Politics is dead, killed by art in Nablus

Peres is right. Politics is dead. Murdered by art in Nablus.

President Peres meets with kidnapped youths families (photo credit: COURTESY OF THE PRESIDENT'S RESIDENCE)
President Peres meets with kidnapped youths families
(photo credit: COURTESY OF THE PRESIDENT'S RESIDENCE)
President Shimon Peres declared that “politics is dead” in his address at the Knesset honoring the 2014 Wolf Prize laureates on June 1. He spoke against the backdrop of Chagall’s colossal tapestries alongside world leaders in science and art being awarded the prestigious prize.
Peres’ erudite talk expressed the hope that peace would come when Israel’s neighbors join it in creating a better life for its people through apolitical scientific research and artistic creativity. In his multiple roles in the Israeli government, he was a close-up witness to the dismal failure of all “peace processes” and “road maps” from Oslo to Obama.
His “politics is dead” speech was confirmed the next day as Fatah teamed up with Hamas, branded a terrorist organization by EU, US, Egypt and numerous other countries. While the newly formed government in Ramallah posed for a photo-op, rockets from Gaza were fired into Israel. Fatah’s “moderate” mask has been removed to reveal terrorists in suits.
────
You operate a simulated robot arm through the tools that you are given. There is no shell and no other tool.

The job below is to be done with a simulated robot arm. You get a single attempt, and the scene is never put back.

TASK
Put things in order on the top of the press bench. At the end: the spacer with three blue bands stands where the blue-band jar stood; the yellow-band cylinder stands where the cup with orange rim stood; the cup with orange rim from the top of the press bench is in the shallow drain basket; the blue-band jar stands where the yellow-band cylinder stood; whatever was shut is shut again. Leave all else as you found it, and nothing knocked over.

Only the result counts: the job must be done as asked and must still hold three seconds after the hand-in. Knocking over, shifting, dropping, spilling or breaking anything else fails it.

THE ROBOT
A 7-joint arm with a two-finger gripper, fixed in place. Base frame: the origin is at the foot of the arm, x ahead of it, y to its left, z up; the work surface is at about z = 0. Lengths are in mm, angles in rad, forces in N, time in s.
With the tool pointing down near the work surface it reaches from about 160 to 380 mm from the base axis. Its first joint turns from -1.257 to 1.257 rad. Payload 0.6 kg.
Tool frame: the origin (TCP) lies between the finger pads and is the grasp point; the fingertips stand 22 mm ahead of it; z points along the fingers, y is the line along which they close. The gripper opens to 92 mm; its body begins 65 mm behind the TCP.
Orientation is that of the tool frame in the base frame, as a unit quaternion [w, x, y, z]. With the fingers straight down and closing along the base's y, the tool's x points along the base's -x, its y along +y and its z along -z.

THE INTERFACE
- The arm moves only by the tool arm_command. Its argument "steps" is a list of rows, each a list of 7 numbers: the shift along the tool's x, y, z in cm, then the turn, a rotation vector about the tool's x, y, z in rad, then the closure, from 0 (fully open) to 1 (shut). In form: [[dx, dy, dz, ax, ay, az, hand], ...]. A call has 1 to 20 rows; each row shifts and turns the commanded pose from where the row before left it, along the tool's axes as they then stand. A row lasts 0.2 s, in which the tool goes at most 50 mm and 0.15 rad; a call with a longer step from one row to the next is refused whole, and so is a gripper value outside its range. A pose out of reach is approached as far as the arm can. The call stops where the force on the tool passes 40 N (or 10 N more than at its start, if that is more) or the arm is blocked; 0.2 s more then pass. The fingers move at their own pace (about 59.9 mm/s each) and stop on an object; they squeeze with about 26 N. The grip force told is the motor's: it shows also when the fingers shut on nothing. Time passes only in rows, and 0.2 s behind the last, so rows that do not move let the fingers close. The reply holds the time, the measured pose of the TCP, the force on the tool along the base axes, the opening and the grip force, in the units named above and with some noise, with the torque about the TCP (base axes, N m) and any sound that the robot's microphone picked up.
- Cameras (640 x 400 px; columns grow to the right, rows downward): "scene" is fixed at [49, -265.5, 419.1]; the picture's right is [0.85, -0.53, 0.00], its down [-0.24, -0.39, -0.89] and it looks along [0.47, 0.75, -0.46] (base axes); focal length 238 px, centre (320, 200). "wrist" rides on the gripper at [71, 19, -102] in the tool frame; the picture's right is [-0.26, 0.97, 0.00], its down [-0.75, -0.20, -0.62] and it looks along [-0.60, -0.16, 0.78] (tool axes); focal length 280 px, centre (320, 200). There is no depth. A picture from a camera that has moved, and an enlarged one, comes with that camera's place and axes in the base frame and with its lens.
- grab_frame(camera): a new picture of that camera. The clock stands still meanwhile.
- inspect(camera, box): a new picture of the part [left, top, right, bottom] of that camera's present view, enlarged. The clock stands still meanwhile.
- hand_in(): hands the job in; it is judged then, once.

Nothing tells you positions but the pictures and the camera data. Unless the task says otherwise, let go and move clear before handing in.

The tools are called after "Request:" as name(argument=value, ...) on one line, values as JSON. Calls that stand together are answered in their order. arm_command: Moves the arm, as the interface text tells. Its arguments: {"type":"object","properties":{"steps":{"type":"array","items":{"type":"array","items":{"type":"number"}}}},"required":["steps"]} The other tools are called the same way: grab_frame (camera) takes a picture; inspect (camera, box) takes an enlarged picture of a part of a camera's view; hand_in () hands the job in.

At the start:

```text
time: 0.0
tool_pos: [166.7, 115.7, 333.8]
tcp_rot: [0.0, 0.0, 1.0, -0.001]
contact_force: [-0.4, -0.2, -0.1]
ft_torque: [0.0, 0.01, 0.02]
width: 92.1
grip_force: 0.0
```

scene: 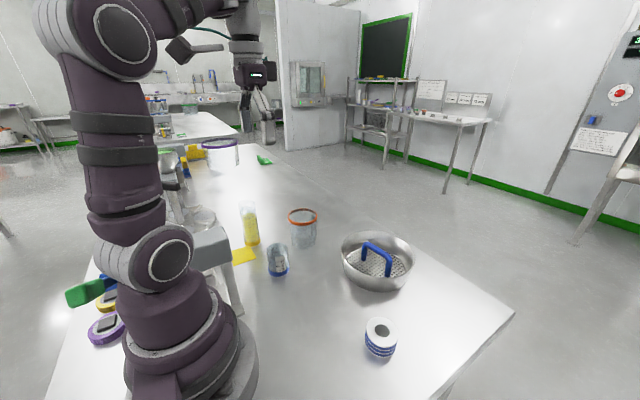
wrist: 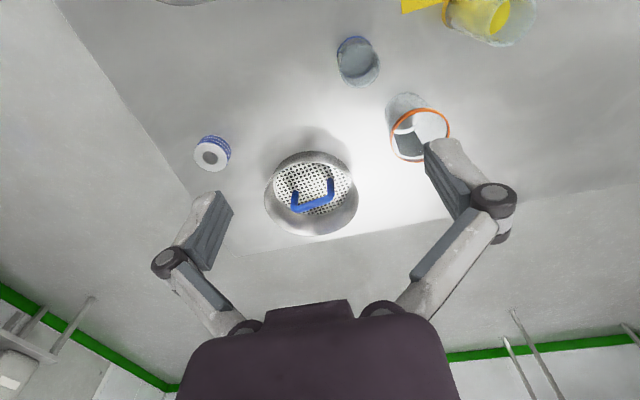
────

All along, Fatah was no different than the militant jihadist Hamas that called for destroying Israel and massacring of all its Jews.
Fatah hoodwinked the world in English into believing it sought peace while in Arabic they called for the annihilation of Israel and celebrated terrorist mass murderers by naming squares, streets and schools after them. In a children’s show on Palestinian Authority television, you can view a child proudly reciting a poem calling Jews “the most evil among creations, barbaric monkeys and wretched pigs.”
At least they were honest stating in English that they will never accept Israel as the nation state of the Jewish People. They were backed by the emphatic declaration at the 2014 Arab League summit in Kuwait in March: “We express our absolute and decisive rejection to recognizing Israel as a Jewish state.”
Hamas always remained up-front, explicitly stating its aims on its English website for all to see: “So-called peaceful solutions and international conferences are in contradiction to the Islamic Resistance Movement.” The Hamas charter states that the sole path is the violent destruction of the Zionist state through armed struggle and mass murder: “The Day of Judgment will not come until Muslims fight Jews and kill them.”
Forgetting 9/11, US President Barack Obama and Secretary of State John Kerry are being joined by EU’s modern-day Chamberlains in chanting “peace in our time.” They are ignoring their own terrorist designation to embrace the united Hamas-Fatah front’s effort to wipe Israel off the map. These misguided Americans and anti-Semitic Europeans chose to ignore that fact that PA’s new “technocratic government” is headed by Rami Hamdallah, longtime president of An-Najah University in Nablus, the hotbed of hatred for Israel and America and the center for recruitment of terrorists.
In President Peres’ call for peace through joint efforts of Arabs and Jews in science and art he echoed the words appearing on The Peres Center for Peace website proposing that art and creativity can inspire new approaches and create new metaphors to transform attitudes fixed in old patterns of mutual mistrust and prejudice. His hopes are dashed by the use of art by Hamdallah’s students to glorify the mass murder of Jews. Instead of creating art to embrace peace, they created an artwork reveling in the death of 15 Israelis including seven children and a pregnant woman, and the maiming of over a hundred others in August 2001.
At Hamdallah’s university, a grotesque art exhibition was mounted celebrating the slaughter by a Palestinian Arab suicide bomber of women, men, children and entire families eating pizza in the heart of Jerusalem. A group of An-Najah art students constructed a replica of the Sbarro pizzeria, site of the massacre.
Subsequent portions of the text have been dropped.